[Material supplied]
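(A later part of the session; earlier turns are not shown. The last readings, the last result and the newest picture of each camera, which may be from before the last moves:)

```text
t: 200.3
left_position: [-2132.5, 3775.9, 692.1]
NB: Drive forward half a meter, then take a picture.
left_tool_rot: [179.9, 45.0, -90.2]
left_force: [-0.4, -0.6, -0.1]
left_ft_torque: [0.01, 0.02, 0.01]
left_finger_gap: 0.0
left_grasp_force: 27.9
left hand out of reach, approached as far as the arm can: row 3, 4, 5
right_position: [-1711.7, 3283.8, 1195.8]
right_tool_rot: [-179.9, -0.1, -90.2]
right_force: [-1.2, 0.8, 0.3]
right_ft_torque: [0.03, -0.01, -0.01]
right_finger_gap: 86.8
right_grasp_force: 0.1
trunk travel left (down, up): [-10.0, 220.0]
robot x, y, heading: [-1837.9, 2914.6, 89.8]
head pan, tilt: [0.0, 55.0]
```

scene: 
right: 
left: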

---

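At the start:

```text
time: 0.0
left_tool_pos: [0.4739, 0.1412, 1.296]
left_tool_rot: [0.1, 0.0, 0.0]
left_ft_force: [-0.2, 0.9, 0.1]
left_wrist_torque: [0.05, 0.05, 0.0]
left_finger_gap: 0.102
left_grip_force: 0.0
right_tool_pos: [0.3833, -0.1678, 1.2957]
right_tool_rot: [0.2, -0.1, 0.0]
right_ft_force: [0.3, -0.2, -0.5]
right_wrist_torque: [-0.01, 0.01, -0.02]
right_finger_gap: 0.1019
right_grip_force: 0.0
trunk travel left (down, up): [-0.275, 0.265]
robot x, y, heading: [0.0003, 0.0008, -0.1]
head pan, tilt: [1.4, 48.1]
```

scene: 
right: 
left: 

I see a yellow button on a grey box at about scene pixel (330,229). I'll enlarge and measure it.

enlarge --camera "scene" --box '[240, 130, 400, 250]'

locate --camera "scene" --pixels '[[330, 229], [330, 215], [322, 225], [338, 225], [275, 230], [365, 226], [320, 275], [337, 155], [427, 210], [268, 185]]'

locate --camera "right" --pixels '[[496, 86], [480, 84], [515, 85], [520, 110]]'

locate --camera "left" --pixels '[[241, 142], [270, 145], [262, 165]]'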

[Your goal] Identify the lines that contain the string "tilt", and copy every one of them.

[Finished task]
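head pan, tilt: [0.0, 55.0]
head pan, tilt: [1.4, 48.1]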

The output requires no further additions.